To do – Write the data out again exactly, with no pictures. Put each line that is not blank into a JSON list as a string.

++++++++++

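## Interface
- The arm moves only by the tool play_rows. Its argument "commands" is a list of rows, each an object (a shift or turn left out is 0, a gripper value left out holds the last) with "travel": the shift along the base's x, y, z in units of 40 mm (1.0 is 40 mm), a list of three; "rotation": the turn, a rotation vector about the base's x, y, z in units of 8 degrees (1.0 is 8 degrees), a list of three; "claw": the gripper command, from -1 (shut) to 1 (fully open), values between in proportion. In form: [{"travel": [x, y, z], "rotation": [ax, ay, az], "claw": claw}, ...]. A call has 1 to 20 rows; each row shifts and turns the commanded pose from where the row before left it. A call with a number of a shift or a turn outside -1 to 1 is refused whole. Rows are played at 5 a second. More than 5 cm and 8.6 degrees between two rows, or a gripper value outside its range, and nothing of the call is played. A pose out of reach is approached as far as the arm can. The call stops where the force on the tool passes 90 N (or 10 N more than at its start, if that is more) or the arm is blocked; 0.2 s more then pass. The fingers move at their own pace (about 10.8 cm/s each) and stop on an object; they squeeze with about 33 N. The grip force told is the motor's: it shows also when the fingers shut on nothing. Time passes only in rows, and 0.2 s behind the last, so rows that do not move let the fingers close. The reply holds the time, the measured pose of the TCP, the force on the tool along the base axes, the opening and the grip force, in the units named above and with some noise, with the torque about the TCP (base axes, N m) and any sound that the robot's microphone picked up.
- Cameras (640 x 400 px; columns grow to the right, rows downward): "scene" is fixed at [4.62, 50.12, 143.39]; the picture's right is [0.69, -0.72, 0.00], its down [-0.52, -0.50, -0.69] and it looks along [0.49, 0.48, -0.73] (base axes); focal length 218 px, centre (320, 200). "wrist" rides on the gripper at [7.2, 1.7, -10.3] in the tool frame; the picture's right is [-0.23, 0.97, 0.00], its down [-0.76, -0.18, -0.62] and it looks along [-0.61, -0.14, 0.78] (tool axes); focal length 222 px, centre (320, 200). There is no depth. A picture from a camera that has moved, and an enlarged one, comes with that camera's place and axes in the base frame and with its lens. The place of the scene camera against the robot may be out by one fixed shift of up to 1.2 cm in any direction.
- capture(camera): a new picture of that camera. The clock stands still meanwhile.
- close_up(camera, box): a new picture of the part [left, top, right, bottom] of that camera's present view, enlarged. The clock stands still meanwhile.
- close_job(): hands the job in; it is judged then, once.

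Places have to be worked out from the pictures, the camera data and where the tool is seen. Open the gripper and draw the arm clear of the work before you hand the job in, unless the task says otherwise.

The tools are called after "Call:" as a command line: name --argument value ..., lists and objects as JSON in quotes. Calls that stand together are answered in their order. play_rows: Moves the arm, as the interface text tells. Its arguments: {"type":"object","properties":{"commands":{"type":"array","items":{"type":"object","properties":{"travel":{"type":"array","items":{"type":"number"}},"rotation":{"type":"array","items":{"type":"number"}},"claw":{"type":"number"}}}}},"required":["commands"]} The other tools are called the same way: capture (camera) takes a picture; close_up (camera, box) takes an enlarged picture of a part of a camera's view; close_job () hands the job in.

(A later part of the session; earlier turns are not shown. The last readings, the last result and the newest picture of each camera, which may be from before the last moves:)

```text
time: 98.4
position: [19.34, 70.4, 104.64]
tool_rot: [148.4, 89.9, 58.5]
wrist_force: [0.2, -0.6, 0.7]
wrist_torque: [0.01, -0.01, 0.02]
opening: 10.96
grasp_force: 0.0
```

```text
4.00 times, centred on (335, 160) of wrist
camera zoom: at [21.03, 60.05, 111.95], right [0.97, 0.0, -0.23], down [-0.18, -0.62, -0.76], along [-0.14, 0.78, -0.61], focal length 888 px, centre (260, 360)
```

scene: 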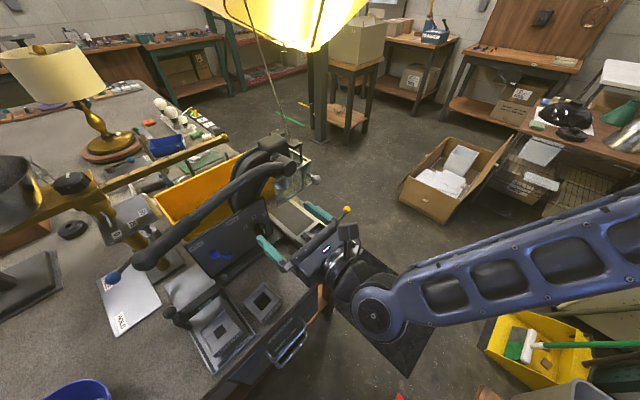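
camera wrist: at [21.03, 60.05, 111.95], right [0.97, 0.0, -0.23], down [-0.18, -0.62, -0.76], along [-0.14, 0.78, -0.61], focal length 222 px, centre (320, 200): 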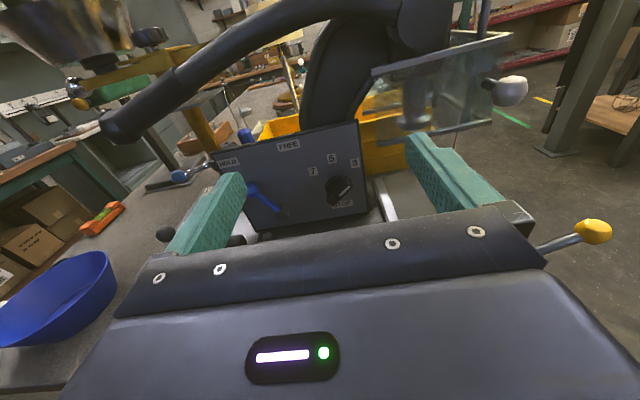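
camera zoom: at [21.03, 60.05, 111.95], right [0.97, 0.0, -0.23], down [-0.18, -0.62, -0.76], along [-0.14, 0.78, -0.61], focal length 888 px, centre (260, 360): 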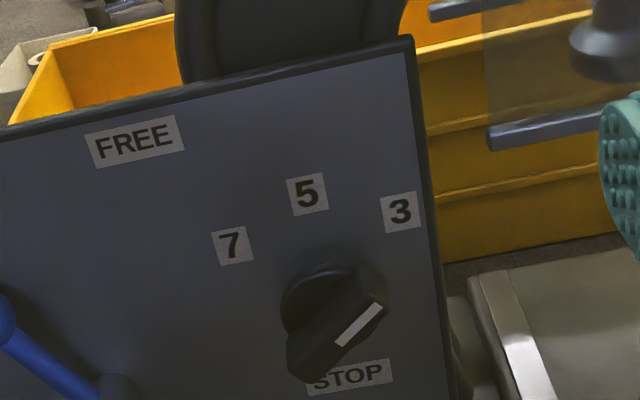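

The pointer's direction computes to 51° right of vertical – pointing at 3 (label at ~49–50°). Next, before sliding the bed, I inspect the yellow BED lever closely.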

++++++++++

Answer to the exercise –
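[
  "## Interface",
  "- The arm moves only by the tool play_rows. Its argument \"commands\" is a list of rows, each an object (a shift or turn left out is 0, a gripper value left out holds the last) with \"travel\": the shift along the base's x, y, z in units of 40 mm (1.0 is 40 mm), a list of three; \"rotation\": the turn, a rotation vector about the base's x, y, z in units of 8 degrees (1.0 is 8 degrees), a list of three; \"claw\": the gripper command, from -1 (shut) to 1 (fully open), values between in proportion. In form: [{\"travel\": [x, y, z], \"rotation\": [ax, ay, az], \"claw\": claw}, ...]. A call has 1 to 20 rows; each row shifts and turns the commanded pose from where the row before left it. A call with a number of a shift or a turn outside -1 to 1 is refused whole. Rows are played at 5 a second. More than 5 cm and 8.6 degrees between two rows, or a gripper value outside its range, and nothing of the call is played. A pose out of reach is approached as far as the arm can. The call stops where the force on the tool passes 90 N (or 10 N more than at its start, if that is more) or the arm is blocked; 0.2 s more then pass. The fingers move at their own pace (about 10.8 cm/s each) and stop on an object; they squeeze with about 33 N. The grip force told is the motor's: it shows also when the fingers shut on nothing. Time passes only in rows, and 0.2 s behind the last, so rows that do not move let the fingers close. The reply holds the time, the measured pose of the TCP, the force on the tool along the base axes, the opening and the grip force, in the units named above and with some noise, with the torque about the TCP (base axes, N m) and any sound that the robot's microphone picked up.",
  "- Cameras (640 x 400 px; columns grow to the right, rows downward): \"scene\" is fixed at [4.62, 50.12, 143.39]; the picture's right is [0.69, -0.72, 0.00], its down [-0.52, -0.50, -0.69] and it looks along [0.49, 0.48, -0.73] (base axes); focal length 218 px, centre (320, 200). \"wrist\" rides on the gripper at [7.2, 1.7, -10.3] in the tool frame; the picture's right is [-0.23, 0.97, 0.00], its down [-0.76, -0.18, -0.62] and it looks along [-0.61, -0.14, 0.78] (tool axes); focal length 222 px, centre (320, 200). There is no depth. A picture from a camera that has moved, and an enlarged one, comes with that camera's place and axes in the base frame and with its lens. The place of the scene camera against the robot may be out by one fixed shift of up to 1.2 cm in any direction.",
  "- capture(camera): a new picture of that camera. The clock stands still meanwhile.",
  "- close_up(camera, box): a new picture of the part [left, top, right, bottom] of that camera's present view, enlarged. The clock stands still meanwhile.",
  "- close_job(): hands the job in; it is judged then, once.",
  "Places have to be worked out from the pictures, the camera data and where the tool is seen. Open the gripper and draw the arm clear of the work before you hand the job in, unless the task says otherwise.",
  "The tools are called after \"Call:\" as a command line: name --argument value ..., lists and objects as JSON in quotes. Calls that stand together are answered in their order. play_rows: Moves the arm, as the interface text tells. Its arguments: {\"type\":\"object\",\"properties\":{\"commands\":{\"type\":\"array\",\"items\":{\"type\":\"object\",\"properties\":{\"travel\":{\"type\":\"array\",\"items\":{\"type\":\"number\"}},\"rotation\":{\"type\":\"array\",\"items\":{\"type\":\"number\"}},\"claw\":{\"type\":\"number\"}}}}},\"required\":[\"commands\"]} The other tools are called the same way: capture (camera) takes a picture; close_up (camera, box) takes an enlarged picture of a part of a camera's view; close_job () hands the job in.",
  "(A later part of the session; earlier turns are not shown. The last readings, the last result and the newest picture of each camera, which may be from before the last moves:)",
  "```text",
  "time: 98.4",
  "position: [19.34, 70.4, 104.64]",
  "tool_rot: [148.4, 89.9, 58.5]",
  "wrist_force: [0.2, -0.6, 0.7]",
  "wrist_torque: [0.01, -0.01, 0.02]",
  "opening: 10.96",
  "grasp_force: 0.0",
  "```",
  "```text",
  "4.00 times, centred on (335, 160) of wrist",
  "camera zoom: at [21.03, 60.05, 111.95], right [0.97, 0.0, -0.23], down [-0.18, -0.62, -0.76], along [-0.14, 0.78, -0.61], focal length 888 px, centre (260, 360)",
  "```",
  "scene: ",
  "camera wrist: at [21.03, 60.05, 111.95], right [0.97, 0.0, -0.23], down [-0.18, -0.62, -0.76], along [-0.14, 0.78, -0.61], focal length 222 px, centre (320, 200): ",
  "camera zoom: at [21.03, 60.05, 111.95], right [0.97, 0.0, -0.23], down [-0.18, -0.62, -0.76], along [-0.14, 0.78, -0.61], focal length 888 px, centre (260, 360): ",
  "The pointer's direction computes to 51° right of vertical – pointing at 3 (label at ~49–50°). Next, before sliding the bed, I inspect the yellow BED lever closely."
]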